* _TASK PROMPT_
Report all lines holding "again".

#### DATA PROVIDED ####

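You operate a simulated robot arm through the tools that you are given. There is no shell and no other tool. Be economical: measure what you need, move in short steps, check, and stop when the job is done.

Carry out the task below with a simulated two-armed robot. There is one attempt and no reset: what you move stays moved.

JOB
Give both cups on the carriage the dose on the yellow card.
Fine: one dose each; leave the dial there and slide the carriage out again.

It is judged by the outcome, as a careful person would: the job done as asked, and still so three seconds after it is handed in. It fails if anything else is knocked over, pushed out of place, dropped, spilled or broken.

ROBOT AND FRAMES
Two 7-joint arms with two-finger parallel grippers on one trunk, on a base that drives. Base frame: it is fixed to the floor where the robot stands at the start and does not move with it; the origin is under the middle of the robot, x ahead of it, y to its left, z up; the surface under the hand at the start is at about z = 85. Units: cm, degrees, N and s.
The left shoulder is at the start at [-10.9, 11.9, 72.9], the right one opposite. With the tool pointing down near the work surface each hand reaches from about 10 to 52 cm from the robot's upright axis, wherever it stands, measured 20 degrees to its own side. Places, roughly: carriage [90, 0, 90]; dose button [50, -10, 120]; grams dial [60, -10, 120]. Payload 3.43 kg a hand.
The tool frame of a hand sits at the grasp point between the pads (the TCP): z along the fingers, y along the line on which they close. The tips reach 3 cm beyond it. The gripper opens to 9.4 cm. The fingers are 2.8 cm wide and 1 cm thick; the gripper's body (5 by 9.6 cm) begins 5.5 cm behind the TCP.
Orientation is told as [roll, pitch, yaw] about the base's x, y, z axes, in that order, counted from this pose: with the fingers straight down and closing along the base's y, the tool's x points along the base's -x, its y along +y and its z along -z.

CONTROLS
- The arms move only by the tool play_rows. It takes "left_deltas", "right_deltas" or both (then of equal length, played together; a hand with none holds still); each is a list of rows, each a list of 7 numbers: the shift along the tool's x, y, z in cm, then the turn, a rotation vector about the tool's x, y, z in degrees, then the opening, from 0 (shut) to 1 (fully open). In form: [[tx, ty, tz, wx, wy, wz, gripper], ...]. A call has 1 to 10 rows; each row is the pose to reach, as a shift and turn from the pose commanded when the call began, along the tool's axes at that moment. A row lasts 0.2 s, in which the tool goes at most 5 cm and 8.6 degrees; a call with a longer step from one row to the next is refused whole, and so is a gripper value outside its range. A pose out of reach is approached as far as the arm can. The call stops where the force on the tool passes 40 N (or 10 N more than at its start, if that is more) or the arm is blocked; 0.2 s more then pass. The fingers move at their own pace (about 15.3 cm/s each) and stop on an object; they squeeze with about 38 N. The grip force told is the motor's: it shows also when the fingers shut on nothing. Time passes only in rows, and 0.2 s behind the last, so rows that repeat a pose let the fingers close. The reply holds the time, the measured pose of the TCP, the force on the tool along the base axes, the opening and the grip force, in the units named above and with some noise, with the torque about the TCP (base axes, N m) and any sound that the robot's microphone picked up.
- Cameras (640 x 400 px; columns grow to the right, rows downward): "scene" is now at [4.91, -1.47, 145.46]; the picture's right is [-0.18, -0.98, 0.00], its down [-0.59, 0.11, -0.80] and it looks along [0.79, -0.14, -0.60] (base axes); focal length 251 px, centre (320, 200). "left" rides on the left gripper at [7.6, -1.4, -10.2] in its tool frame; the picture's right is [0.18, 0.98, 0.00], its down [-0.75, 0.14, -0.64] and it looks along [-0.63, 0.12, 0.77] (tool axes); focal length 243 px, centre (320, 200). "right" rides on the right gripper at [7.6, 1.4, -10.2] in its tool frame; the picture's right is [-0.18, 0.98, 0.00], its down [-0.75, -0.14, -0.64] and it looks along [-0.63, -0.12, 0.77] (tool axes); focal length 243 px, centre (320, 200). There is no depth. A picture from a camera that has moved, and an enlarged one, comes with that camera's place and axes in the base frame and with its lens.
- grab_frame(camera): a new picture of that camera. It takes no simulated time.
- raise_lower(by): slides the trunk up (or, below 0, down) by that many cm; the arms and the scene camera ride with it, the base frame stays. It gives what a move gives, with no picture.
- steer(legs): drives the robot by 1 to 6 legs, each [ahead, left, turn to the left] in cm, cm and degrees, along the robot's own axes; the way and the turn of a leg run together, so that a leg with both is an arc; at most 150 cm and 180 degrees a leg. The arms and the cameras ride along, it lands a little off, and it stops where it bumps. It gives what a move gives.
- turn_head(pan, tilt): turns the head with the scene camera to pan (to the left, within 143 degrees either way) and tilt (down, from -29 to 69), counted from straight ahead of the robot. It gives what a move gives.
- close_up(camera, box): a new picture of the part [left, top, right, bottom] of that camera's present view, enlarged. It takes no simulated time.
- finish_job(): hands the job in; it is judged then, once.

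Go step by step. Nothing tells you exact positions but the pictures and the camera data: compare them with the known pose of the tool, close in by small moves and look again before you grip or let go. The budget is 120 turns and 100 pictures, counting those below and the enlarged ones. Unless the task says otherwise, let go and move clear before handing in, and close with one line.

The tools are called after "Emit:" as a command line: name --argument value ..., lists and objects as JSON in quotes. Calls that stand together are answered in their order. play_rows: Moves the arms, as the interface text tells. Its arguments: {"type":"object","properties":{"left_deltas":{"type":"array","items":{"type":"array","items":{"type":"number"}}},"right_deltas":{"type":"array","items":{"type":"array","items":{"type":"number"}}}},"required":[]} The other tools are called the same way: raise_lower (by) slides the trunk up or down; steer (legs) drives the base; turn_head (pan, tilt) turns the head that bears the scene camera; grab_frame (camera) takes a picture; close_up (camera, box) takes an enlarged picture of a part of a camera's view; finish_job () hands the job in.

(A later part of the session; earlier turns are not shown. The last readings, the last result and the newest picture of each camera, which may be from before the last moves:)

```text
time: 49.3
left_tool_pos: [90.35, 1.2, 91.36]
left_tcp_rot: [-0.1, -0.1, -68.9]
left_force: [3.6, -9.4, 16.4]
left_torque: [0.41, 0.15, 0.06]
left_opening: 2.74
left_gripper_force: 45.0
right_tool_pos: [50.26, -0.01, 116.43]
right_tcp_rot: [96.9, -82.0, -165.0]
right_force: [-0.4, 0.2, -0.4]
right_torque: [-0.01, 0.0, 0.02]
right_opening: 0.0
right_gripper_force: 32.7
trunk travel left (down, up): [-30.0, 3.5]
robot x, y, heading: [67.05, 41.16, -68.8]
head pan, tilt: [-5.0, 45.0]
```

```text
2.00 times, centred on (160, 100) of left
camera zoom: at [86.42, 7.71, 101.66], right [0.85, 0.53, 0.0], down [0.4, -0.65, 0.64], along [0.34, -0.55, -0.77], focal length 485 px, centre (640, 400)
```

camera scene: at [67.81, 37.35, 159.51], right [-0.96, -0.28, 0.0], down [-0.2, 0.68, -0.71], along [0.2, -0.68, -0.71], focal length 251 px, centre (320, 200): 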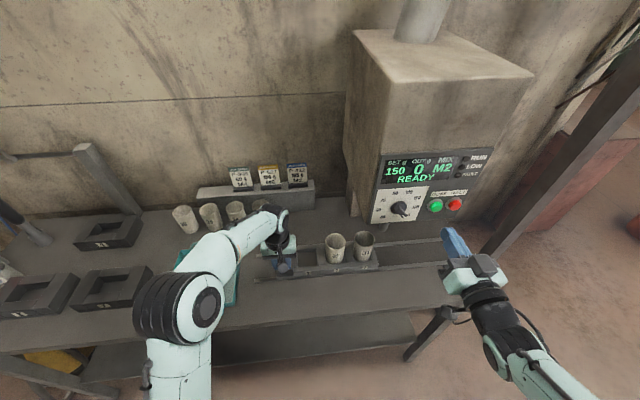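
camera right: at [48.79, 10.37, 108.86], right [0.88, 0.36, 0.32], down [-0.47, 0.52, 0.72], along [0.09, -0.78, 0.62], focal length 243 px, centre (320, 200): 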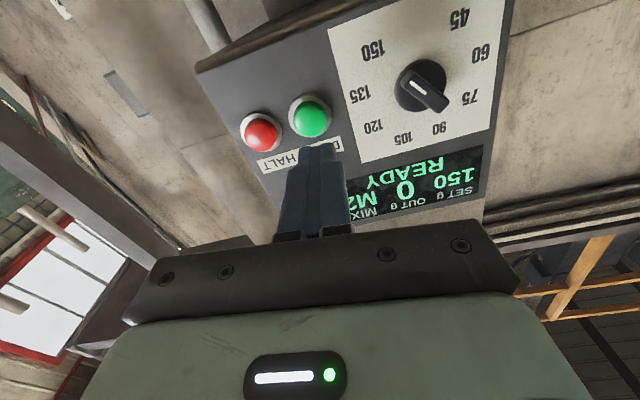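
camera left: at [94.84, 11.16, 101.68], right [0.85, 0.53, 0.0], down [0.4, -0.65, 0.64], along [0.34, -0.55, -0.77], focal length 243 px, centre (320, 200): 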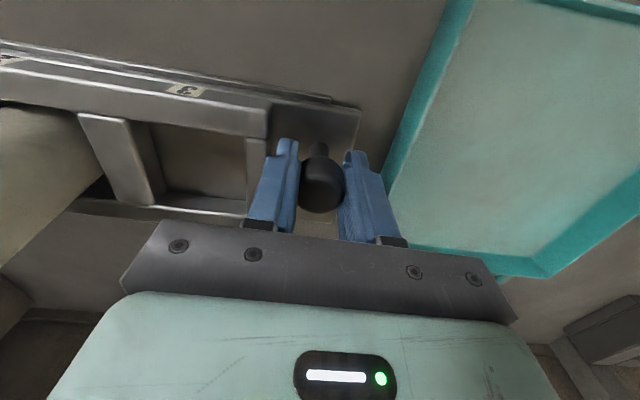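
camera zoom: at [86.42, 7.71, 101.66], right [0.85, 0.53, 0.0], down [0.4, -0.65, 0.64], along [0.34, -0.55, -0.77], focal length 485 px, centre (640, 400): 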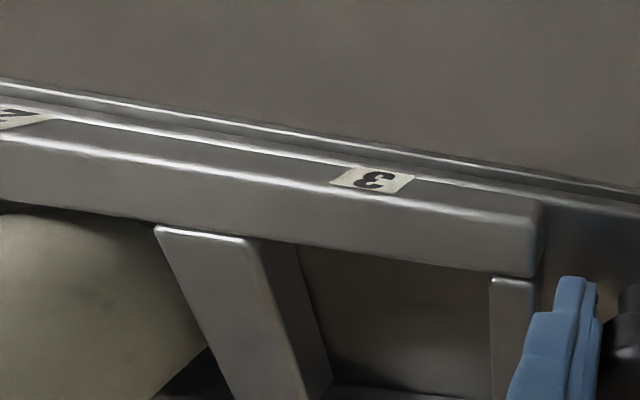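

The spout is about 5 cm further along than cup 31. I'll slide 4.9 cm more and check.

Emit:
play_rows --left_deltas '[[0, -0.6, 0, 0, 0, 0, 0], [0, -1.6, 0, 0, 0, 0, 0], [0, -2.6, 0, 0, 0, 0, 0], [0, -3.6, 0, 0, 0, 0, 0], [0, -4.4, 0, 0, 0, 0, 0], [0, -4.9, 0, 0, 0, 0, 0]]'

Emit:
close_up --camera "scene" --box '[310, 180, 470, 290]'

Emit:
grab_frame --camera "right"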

####

* _ANSWER FOR THIS EXERCISE_
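Fine: one dose each; leave the dial there and slide the carriage out again.
Go step by step. Nothing tells you exact positions but the pictures and the camera data: compare them with the known pose of the tool, close in by small moves and look again before you grip or let go. The budget is 120 turns and 100 pictures, counting those below and the enlarged ones. Unless the task says otherwise, let go and move clear before handing in, and close with one line.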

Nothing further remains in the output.